┌─ DATA SEGMENT
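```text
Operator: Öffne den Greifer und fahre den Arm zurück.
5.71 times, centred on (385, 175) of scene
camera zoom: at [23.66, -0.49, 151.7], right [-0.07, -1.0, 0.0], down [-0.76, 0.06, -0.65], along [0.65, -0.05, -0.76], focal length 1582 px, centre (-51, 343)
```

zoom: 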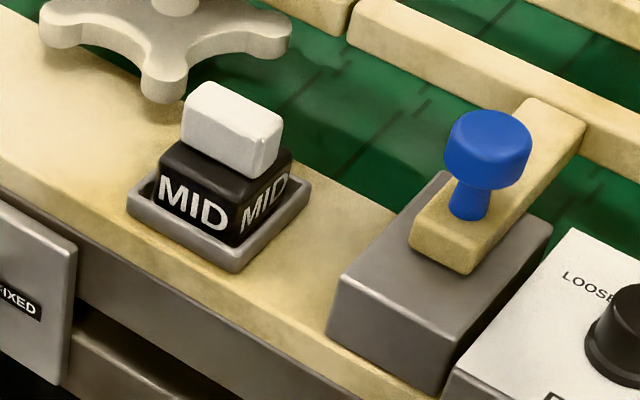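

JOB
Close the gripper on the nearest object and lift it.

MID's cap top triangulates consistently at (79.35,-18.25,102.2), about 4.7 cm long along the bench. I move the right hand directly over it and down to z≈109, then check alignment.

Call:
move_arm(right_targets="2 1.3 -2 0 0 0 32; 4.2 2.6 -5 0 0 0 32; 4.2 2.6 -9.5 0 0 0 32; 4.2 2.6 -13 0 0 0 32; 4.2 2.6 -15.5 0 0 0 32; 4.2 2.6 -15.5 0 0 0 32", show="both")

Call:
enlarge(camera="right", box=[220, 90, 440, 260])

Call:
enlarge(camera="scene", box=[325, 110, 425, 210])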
└─
(PROBLEM TO WORK ON)
Restate the whole of the material word for word without the pictures.

(THE OUTPUT)
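```text
Operator: Öffne den Greifer und fahre den Arm zurück.
5.71 times, centred on (385, 175) of scene
camera zoom: at [23.66, -0.49, 151.7], right [-0.07, -1.0, 0.0], down [-0.76, 0.06, -0.65], along [0.65, -0.05, -0.76], focal length 1582 px, centre (-51, 343)
```

zoom: 

JOB
Close the gripper on the nearest object and lift it.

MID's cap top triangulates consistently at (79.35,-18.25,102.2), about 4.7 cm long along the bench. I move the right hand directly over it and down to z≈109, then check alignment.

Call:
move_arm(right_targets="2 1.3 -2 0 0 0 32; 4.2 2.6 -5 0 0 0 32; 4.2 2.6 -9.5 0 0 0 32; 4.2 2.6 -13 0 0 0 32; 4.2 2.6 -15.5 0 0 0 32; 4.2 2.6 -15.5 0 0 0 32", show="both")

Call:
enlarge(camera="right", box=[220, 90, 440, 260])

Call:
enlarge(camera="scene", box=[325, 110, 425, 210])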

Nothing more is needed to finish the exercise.